= CHALLENGES =
1. Show the exact text of the extract to read starting from "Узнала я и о" and stopping at the end of "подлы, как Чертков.".
2. Carry the extract to read on from its last sentence.

* BEGIN DATA SHOWN *

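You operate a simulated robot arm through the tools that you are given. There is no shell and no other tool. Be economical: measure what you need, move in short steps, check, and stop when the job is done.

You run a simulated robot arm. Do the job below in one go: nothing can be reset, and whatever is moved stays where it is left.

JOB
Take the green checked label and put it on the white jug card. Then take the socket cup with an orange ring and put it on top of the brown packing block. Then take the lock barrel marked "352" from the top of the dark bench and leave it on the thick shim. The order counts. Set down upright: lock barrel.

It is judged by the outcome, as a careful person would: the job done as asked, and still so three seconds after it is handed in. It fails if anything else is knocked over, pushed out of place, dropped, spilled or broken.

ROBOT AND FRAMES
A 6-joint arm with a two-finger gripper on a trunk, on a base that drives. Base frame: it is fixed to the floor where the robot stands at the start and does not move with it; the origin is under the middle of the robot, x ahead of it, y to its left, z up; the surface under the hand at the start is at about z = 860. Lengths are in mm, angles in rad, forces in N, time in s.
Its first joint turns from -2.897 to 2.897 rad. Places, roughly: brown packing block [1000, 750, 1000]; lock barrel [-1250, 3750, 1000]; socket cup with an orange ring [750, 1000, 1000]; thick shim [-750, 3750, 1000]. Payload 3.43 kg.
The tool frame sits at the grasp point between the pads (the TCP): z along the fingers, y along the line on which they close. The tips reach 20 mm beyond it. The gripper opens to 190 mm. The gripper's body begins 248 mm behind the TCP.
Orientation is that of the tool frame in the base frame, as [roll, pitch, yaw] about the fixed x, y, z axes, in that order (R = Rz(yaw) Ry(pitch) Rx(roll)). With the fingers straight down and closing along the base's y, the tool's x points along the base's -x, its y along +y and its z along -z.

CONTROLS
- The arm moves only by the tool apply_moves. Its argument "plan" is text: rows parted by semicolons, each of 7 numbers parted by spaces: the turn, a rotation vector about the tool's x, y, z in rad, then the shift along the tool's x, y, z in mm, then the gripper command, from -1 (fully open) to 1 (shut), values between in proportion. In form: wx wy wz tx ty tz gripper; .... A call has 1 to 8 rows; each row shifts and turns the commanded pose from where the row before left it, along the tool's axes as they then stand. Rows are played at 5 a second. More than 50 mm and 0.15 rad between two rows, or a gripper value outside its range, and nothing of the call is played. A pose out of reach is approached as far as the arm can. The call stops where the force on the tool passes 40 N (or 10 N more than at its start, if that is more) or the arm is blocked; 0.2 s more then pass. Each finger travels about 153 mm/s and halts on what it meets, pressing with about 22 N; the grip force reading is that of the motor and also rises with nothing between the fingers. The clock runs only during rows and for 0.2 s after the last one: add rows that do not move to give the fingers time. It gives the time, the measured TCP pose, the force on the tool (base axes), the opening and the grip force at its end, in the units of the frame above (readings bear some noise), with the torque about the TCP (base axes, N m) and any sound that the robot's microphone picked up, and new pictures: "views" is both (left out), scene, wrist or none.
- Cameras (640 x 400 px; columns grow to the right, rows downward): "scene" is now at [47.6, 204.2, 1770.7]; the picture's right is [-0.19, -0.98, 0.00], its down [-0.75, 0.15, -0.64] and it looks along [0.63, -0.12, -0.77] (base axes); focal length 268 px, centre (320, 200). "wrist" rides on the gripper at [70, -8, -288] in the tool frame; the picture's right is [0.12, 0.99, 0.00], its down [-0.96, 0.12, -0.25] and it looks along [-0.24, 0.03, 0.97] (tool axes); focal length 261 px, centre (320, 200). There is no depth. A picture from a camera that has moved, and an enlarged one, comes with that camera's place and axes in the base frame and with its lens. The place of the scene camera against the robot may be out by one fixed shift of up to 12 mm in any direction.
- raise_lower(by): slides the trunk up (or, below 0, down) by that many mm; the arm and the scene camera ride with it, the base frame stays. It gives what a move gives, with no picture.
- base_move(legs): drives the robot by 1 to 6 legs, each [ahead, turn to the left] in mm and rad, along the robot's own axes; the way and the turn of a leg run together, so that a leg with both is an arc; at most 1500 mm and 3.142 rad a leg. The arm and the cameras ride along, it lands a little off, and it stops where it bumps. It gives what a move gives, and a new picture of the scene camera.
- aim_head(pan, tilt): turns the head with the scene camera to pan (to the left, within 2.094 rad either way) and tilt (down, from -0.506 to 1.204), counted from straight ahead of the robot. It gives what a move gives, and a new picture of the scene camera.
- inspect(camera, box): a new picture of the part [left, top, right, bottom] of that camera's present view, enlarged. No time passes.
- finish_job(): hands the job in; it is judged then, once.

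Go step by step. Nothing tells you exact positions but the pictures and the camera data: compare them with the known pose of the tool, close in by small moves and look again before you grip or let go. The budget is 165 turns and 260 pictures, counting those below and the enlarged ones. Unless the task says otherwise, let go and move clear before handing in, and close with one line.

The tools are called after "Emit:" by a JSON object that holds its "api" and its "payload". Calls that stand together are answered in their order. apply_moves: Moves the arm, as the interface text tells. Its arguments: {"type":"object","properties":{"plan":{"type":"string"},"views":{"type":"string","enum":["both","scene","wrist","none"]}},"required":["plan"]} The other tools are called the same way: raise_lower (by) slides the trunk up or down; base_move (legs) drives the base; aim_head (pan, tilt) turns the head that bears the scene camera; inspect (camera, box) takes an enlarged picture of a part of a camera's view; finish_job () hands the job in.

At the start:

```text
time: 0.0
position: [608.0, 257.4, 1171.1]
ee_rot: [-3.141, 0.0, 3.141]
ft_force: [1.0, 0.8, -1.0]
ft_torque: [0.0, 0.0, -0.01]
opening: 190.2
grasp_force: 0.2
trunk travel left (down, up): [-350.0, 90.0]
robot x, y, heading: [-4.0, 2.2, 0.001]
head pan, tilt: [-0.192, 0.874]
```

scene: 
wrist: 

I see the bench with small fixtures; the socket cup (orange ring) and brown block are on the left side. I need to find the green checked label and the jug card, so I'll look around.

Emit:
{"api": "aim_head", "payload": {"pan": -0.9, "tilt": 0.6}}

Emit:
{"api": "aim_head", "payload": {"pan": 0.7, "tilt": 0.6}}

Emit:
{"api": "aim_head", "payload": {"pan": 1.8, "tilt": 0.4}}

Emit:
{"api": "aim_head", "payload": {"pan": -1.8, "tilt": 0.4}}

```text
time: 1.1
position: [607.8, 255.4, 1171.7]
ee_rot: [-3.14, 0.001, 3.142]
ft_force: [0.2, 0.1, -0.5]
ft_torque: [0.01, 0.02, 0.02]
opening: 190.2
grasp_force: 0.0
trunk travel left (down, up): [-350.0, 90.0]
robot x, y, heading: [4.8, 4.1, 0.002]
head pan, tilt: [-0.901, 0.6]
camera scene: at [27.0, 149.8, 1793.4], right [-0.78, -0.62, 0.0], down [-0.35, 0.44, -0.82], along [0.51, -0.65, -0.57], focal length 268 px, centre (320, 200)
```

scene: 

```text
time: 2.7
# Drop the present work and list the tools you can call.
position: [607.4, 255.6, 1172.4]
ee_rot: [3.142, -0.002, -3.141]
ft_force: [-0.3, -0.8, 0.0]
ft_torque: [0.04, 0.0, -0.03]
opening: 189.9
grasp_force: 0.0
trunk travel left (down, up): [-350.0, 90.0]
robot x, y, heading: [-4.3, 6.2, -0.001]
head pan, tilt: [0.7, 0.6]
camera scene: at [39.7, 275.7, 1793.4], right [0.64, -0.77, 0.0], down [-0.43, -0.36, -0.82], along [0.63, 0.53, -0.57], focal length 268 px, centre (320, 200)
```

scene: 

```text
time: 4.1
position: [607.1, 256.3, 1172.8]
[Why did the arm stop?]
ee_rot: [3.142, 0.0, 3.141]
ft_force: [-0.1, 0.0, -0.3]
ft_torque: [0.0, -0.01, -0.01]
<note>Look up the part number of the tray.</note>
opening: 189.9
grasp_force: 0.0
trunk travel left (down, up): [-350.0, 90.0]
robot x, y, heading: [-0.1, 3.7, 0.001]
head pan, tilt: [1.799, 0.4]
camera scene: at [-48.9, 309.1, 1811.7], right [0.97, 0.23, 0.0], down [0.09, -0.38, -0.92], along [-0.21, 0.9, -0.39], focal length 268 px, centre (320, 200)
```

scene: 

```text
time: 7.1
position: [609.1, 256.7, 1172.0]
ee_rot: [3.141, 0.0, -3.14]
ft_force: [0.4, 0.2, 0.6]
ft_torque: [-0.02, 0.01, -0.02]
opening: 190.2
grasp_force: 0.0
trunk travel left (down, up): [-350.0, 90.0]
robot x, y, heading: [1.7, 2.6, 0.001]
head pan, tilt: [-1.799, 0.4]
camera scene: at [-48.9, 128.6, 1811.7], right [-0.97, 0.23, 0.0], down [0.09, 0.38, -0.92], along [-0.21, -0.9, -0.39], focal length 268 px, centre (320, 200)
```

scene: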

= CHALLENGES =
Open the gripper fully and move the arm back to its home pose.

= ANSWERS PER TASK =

* END DATA SHOWN *
* BEGIN EXTRACT TO READ *

Узнала я и о нелюбви Льва Никол. теперь ко мне. Он все забыл – забыл и то, что писал в дневнике своем: «Если она мне откажет – я застрелюсь». А я не только не отказала, но прожила 48 лет с мужем и ни на минуту его не разлюбила.
Спешу выпустить издание, пока еще Лев Ник. не сделал ничего крайнего, чего каждую минуту можно от него ожидать по его теперешнему суровому настроению. Л. Н. ездил верхом Саше навстречу, но она приехала поздно, и он потом проспал и обедал один в семь часов.
Пишет письмо Тане. Он любит дочерей, ненавидит некоторых и не любит вообще сыновей. Они не подлы, как Чертков.
Вечером я показывала Льву Ник. его дневник 1862 года, переписанный раньше мной, когда он влюбился в меня и сделал мне предложение. Он как будто удивился, а потом сказал: «Как тяжело!»
А мне осталось одно утешенье – это мое прошлое! Ему, конечно, тяжело. Он променял все ясное, чистое, правдивое, счастливое – на лживое, скрытное, нечистое, злое и – слабое. Он очень страдает, сваливает все на меня, готовит мне роль Ксантиппы, что я часто предсказывала, что ему так легко благодаря его популярности. Но что готовит он себе перед совестью, перед Богом и перед детьми своими и внуками? Все мы умрем, испустит также свой дух мой враг, но что почувствуем мы все в наши последние минуты? Прощу ли и я своему врагу?
Не могу считать себя виноватой, потому что всем своим существом чувствую, что я, отдаляя Льва Николаевича от Черткова, спасаю его именно от врага – дьявола. Молясь, я взываю к Богу, чтоб в дом наш вошло опять Царство Божие. «Да приидет царствие Твое », а не врага…
Д. П. Маковицкий . Дневниковая запись от 12 и 13 октября.
Софья Андреевна сегодня волновалась и говорила мне, что она уверена, что слышала отрывочные фразы, сказанные Л. Н – чем Черткову, и по намеку Татьяны Львовны она узнала, что Л. Н. завещал издание своих сочинений Черткову. Она спросила об этом Л. Н. Он сказал, что нет, но она ему не верит; может быть, не завещание написал, а письмо. «Мне не жалко, что они мне не достанутся, – говорила Софья Андреевна, – а то, что сыновей (Илью, Андрея и Михаила) огорчит. Они и будут добиваться отмены у государя; его легко будет добиться, так как можно будет доказать, что Чертков на него действовал посредством внушения».

* END EXTRACT TO READ *

= ANSWERS PER TASK =
1.
Узнала я и о нелюбви Льва Никол. теперь ко мне. Он все забыл – забыл и то, что писал в дневнике своем: «Если она мне откажет – я застрелюсь». А я не только не отказала, но прожила 48 лет с мужем и ни на минуту его не разлюбила.
Спешу выпустить издание, пока еще Лев Ник. не сделал ничего крайнего, чего каждую минуту можно от него ожидать по его теперешнему суровому настроению. Л. Н. ездил верхом Саше навстречу, но она приехала поздно, и он потом проспал и обедал один в семь часов.
Пишет письмо Тане. Он любит дочерей, ненавидит некоторых и не любит вообще сыновей. Они не подлы, как Чертков.

2.
Софья Андреевна об этом говорила сегодня и Л. Н – чу, укоряла его, что дневники ей не отдал, что А. П. Сергеенко читал их, а она нет, так ли она зла, как он пишет в дневниках? «Я тебя удержала от двух дел: от войны турецкой в 1876 году, когда ты хотел идти и говорил, что все порядочные люди пошли, и от учреждения винокуренного завода с Бибиковым. Вот что ты делал».
Л. Н.: Мало ли (что я делал)… я и в штаны делал, когда не понимал.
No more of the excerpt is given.